## [WHAT YOU NEED TO DO]
Of the lines in the listing, how many include the string "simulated"? Write the number and nothing else.
--- DATA LINES ---
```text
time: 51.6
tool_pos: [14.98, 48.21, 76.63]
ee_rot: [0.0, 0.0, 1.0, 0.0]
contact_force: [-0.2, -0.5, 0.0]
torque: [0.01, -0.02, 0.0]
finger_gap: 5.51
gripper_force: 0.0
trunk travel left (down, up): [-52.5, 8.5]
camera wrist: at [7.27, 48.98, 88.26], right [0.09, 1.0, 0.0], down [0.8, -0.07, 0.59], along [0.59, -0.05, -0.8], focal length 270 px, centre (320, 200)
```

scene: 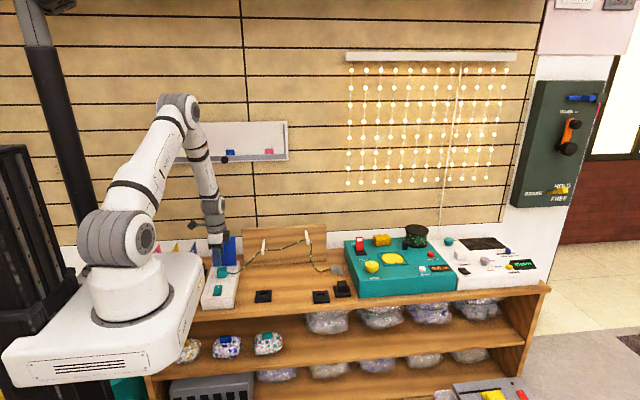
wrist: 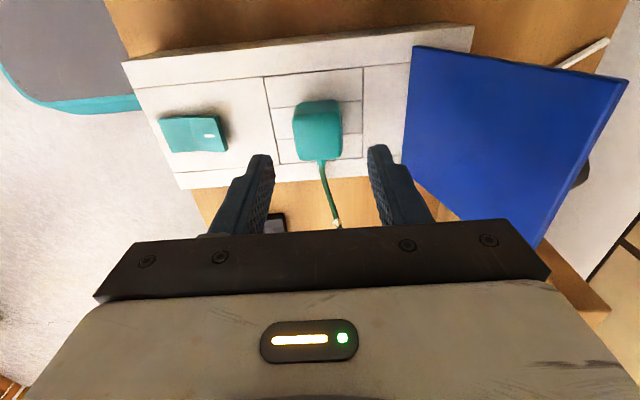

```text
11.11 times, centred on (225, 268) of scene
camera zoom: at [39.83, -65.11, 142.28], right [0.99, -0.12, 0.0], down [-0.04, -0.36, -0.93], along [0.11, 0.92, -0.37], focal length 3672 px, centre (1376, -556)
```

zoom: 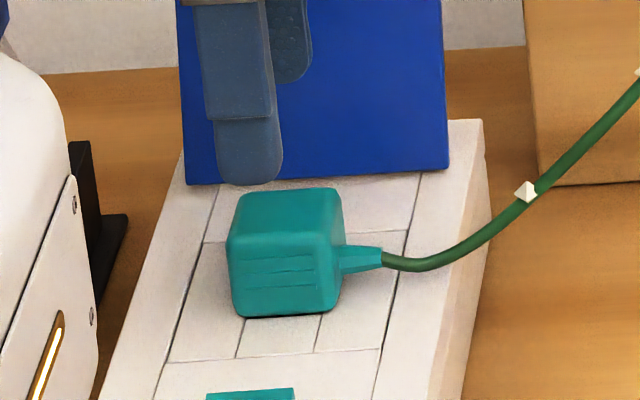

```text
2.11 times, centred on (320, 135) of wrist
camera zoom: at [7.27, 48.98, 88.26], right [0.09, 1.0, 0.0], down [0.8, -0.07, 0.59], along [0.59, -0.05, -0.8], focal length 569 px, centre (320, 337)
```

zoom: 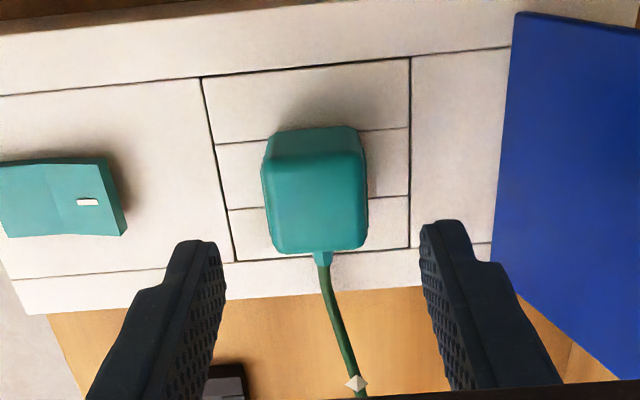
---
--- DATA LINES ---
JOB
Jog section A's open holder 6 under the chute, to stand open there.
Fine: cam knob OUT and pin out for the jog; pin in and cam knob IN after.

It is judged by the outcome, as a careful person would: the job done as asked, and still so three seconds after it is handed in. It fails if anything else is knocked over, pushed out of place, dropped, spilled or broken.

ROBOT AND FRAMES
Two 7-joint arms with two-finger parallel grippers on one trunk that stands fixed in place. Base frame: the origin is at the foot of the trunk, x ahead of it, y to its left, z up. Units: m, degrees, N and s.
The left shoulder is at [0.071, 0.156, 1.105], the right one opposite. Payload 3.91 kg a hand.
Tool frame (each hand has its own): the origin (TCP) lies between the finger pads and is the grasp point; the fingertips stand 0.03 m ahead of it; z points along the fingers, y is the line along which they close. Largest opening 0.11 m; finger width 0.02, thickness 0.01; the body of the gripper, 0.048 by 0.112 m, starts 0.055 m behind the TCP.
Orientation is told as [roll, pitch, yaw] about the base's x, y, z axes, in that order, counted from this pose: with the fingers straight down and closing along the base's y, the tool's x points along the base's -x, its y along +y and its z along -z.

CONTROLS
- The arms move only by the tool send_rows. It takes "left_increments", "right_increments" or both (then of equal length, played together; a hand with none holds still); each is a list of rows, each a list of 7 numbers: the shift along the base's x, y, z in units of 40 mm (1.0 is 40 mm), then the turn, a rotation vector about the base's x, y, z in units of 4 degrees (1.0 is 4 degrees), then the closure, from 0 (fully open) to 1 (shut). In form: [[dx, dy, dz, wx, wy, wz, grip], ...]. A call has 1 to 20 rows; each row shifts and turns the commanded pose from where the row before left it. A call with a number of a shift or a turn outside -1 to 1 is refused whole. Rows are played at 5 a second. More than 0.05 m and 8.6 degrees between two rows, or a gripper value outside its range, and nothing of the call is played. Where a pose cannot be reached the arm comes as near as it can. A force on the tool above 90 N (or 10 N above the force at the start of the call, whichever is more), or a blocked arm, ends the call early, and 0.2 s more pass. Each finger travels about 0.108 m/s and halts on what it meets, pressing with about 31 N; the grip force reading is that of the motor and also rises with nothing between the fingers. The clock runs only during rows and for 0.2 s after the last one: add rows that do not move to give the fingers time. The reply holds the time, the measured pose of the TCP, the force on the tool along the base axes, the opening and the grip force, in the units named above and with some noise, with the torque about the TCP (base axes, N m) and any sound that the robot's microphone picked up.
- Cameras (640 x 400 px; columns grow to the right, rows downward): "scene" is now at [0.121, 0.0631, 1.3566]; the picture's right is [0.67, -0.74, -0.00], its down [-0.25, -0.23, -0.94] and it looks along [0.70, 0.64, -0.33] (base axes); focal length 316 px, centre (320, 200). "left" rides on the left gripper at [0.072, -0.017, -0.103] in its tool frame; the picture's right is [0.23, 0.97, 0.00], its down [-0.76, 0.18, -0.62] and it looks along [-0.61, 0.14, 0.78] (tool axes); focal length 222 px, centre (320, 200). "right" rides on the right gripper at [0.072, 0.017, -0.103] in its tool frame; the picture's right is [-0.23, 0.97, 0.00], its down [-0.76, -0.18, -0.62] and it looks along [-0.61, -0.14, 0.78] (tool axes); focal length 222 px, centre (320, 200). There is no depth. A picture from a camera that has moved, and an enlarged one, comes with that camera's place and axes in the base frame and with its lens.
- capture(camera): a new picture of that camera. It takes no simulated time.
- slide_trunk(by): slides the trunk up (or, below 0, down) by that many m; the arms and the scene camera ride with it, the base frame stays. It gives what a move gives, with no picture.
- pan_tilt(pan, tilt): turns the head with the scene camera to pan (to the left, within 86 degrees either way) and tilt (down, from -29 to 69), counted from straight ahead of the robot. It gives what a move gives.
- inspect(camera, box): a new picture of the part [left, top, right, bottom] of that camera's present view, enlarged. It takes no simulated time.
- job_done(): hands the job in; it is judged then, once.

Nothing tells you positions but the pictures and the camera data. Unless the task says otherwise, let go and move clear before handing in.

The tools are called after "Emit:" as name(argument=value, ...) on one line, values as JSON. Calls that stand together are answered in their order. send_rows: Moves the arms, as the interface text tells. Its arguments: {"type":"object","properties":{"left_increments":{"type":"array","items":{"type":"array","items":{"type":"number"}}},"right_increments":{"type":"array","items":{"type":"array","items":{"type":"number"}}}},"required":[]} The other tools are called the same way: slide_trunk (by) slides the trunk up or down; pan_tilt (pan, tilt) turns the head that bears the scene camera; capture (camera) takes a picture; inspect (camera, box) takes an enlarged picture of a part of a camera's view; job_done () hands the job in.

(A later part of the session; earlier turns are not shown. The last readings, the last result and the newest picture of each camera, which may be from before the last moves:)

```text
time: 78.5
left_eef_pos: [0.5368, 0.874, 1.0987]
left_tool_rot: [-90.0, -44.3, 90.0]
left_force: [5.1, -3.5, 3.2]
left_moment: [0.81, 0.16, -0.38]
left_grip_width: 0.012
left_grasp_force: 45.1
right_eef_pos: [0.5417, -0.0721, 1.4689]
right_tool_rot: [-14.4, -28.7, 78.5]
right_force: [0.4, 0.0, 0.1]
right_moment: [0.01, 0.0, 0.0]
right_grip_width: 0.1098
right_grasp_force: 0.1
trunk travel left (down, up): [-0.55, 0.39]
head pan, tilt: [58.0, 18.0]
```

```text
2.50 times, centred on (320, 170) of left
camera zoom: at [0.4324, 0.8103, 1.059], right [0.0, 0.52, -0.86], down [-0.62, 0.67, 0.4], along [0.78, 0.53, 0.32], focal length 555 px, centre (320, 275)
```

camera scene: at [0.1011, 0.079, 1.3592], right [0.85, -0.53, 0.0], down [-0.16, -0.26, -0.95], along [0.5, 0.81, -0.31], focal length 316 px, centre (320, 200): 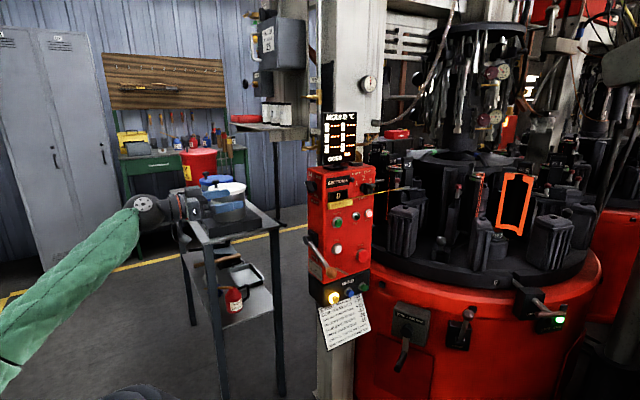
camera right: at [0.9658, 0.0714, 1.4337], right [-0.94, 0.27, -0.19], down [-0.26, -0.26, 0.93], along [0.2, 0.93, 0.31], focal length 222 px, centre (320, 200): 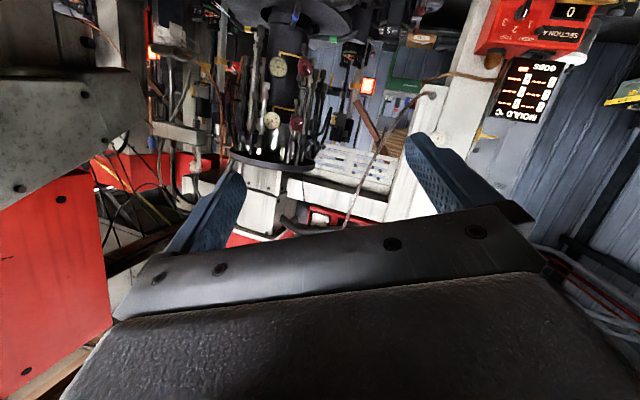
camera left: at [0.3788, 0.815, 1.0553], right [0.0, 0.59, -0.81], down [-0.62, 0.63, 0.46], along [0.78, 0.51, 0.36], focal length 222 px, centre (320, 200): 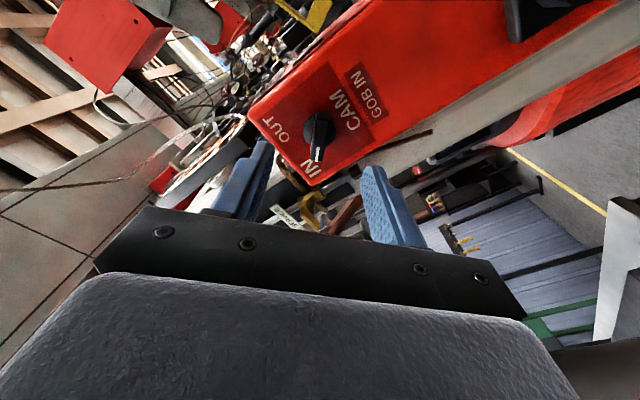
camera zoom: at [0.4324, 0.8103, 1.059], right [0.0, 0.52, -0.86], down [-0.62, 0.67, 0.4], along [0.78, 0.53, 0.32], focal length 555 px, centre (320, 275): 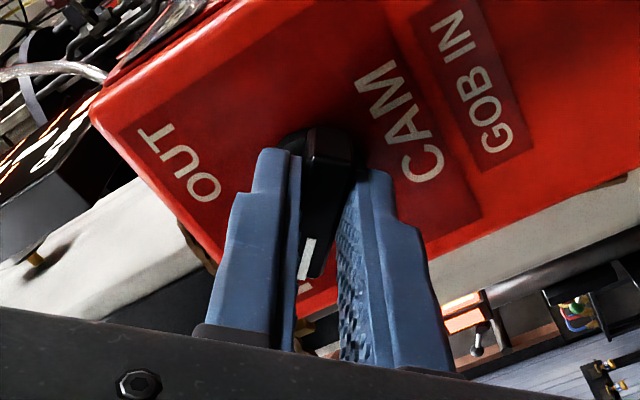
---
--- DATA LINES ---
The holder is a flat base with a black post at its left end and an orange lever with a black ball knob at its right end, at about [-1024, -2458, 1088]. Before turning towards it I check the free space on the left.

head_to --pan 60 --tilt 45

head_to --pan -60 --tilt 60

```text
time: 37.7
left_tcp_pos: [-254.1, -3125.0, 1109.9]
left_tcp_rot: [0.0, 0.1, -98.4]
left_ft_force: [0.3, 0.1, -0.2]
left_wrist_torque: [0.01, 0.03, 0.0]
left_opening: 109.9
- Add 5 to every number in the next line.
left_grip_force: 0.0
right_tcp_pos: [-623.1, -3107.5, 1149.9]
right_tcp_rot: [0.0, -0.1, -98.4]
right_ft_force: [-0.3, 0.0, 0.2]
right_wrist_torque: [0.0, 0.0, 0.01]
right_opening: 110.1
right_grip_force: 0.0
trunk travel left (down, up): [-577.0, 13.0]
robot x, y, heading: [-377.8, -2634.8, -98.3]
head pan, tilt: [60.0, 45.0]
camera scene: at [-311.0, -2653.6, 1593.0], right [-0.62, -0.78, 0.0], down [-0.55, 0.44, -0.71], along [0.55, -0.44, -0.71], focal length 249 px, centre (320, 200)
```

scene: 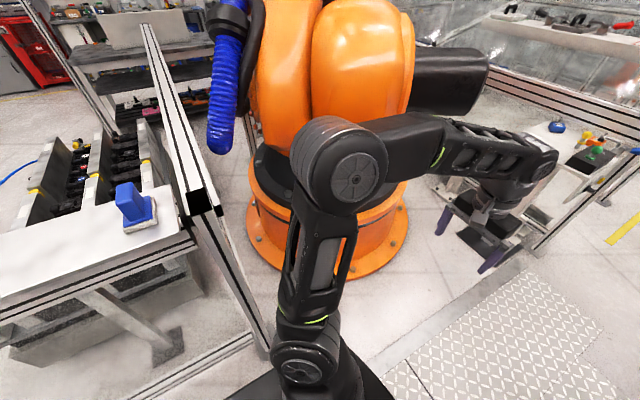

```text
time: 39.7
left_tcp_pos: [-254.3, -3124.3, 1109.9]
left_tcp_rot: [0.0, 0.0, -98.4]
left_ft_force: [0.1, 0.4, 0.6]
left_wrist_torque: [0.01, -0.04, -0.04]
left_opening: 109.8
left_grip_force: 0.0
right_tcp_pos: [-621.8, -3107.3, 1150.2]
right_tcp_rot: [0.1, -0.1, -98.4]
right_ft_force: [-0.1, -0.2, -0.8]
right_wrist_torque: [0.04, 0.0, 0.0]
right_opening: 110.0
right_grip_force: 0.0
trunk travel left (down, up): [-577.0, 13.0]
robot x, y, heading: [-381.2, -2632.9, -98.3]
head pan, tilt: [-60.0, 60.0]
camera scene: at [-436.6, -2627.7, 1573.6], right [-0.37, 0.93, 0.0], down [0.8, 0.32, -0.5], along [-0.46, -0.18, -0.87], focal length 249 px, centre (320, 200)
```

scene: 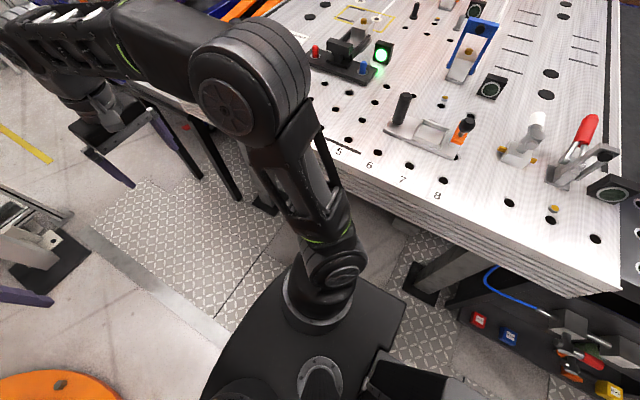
---
## [RESULT]
2